Wednesday, May 18, 2005

Cinnamon Gardens

You might be wondering why on earth I was looking for the number of the UDA office in Matara.

Well, here's a story that I was partly told and partly followed up.

Once upon a time there was a biut of land named Galabodawatta in the Hikkaduwa Division, in the Southern province. This land was owned by the Land Reclamation Authority. So it was Government land. But then it was given to Namunukula Plantations and they began to grow cinnamon and coconut there.

By 2005 it was a thriving plantation which employed 15 full time employees and also provided employment to some 85 people in the village who would cut the cinnamon and pluck the coconuts and do the processing of the goods. Also, the villagers depended on the plantation for coconut leaves for their thatched roof houses and would never had to buy coconut for food because they could walk to the plantation and pick one up. They never stole and the security guards at the plantation never had a problem.

The estate is 242 acres and 100 acres of this barren land which is not used for anything.

So then the Tsunami happens and the Government begins to look for land to resettle people.

The Galle District Tsunami Disaster Management Committee takes this land back from the Namunukula Plantations and sets about preparing it for housing. By last week they had uprooted 500 fertile coconut trees and cleared 52 acres of prime cinnamon plantation. They did this will bulldozers so the people of the village could do nothing. In February the Prime Minister himself laid the foundation stones for this scheme.

And what is surprising is that they did not touch the 100 acres of unused land. Some people say this is politically motivated because the village is known to be a UNP stronghold. But I think it's more bureaucratic stupidity than political motives.

So, now because of the Government's plans there are a 100 starving families in Galabodawatta who have lost their income. They have not been given any compensation because they were not direct employees of the estate. They were informal day wage labourers and it was easy and legal to say 'fuck off' when they asked for help.

The big man in the area who was responsible for acquiring land is Minister Piyasena Gamage. He's actually the Minister of Skills Development, Vocational and Technical Education, which has nothing to do with the story, but he's also the Chairman of the Galle District Tsunami Disaster Management Committee.

When I spoke to him this morning (getting his mobile phone number was a bitch, but easier than getting the UDA number) he claimed the land was not fertile and there was nothing growing on it and that it was OK to build houses there. He also did not hesitate to remind me that all us buggers in the media had been shouting for housing for the displaced people.
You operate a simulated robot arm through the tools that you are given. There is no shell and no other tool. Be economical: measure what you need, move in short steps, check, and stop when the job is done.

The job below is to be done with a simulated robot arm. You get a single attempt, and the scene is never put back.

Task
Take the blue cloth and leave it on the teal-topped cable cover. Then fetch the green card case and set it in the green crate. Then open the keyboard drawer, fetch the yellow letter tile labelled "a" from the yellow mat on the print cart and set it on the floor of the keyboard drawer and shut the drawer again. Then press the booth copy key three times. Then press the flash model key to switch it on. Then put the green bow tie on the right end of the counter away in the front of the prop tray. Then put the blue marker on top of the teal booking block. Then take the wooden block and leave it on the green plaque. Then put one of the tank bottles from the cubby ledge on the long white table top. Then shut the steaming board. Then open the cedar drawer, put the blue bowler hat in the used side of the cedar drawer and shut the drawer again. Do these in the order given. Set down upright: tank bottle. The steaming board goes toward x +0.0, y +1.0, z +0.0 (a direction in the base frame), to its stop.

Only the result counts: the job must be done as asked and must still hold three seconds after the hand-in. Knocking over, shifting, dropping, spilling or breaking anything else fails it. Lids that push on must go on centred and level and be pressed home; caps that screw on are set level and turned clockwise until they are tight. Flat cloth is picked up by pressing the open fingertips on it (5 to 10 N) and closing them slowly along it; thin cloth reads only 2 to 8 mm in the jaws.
But the estate manager Daya Nimalasiri does not agree with the Minister. Nimalasiri's an experienced planter says the estate was very productive and now they have lost everything. He said about 5 million rupees worth of cinnamon plants had been razed to the ground already.

Ain't that a mindfuck?

If anyone in the mainstream media wants to follow up this story please send me and email and I'll send you all the contact numbers.

Comments:
 
Well coming to think of it, its not very surprising is it. This is Sri Lanka after all ;) :)

Wonder when the 'rata' will start going 'perata'
 
Yes sadly this is the case in Sri Lanka.
Sri Lankan government's are either corrupt, stupid or both.
Politicians are just focussed on power and money.
They do not care about the people or long term benefits of the people.
The JVP in particula is espousing policies that will create even more poverty but poeple believe them because they are more articulate than the more pragmatic parties.